### Written instruction
Which lines hold the word "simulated"? Copy each of them from the material.

### Data for the task
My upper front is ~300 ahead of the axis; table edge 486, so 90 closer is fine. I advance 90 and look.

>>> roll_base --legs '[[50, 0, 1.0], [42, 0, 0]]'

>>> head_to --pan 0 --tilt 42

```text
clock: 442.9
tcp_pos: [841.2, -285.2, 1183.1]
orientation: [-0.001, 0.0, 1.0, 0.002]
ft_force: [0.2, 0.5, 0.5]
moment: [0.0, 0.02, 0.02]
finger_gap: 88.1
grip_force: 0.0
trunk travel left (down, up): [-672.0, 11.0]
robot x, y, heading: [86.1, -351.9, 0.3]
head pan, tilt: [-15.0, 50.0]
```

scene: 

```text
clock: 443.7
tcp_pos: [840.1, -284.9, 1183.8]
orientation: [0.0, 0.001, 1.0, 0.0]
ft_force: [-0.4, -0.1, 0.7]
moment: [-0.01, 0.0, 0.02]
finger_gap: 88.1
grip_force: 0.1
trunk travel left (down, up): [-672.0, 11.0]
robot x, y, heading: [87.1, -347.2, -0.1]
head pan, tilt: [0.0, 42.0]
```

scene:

...

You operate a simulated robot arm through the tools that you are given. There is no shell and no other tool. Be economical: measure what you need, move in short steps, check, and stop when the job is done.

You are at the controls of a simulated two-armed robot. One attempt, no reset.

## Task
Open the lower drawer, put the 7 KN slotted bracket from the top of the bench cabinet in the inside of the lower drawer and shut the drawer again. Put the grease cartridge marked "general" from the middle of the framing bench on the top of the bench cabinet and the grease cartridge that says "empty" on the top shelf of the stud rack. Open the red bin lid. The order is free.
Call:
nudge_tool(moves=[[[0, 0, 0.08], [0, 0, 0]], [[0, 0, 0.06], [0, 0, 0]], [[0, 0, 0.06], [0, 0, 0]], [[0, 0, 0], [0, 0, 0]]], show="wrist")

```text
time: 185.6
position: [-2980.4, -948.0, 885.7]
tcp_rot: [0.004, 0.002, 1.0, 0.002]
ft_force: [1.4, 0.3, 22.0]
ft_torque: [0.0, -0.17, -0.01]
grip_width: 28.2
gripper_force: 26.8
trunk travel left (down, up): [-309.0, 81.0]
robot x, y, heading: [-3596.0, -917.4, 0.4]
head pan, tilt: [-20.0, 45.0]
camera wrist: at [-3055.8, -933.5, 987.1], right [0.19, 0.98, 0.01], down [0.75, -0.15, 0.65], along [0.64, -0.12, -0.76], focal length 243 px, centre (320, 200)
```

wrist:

### Exercise answer
You operate a simulated robot arm through the tools that you are given. There is no shell and no other tool. Be economical: measure what you need, move in short steps, check, and stop when the job is done.
You are at the controls of a simulated two-armed robot. One attempt, no reset.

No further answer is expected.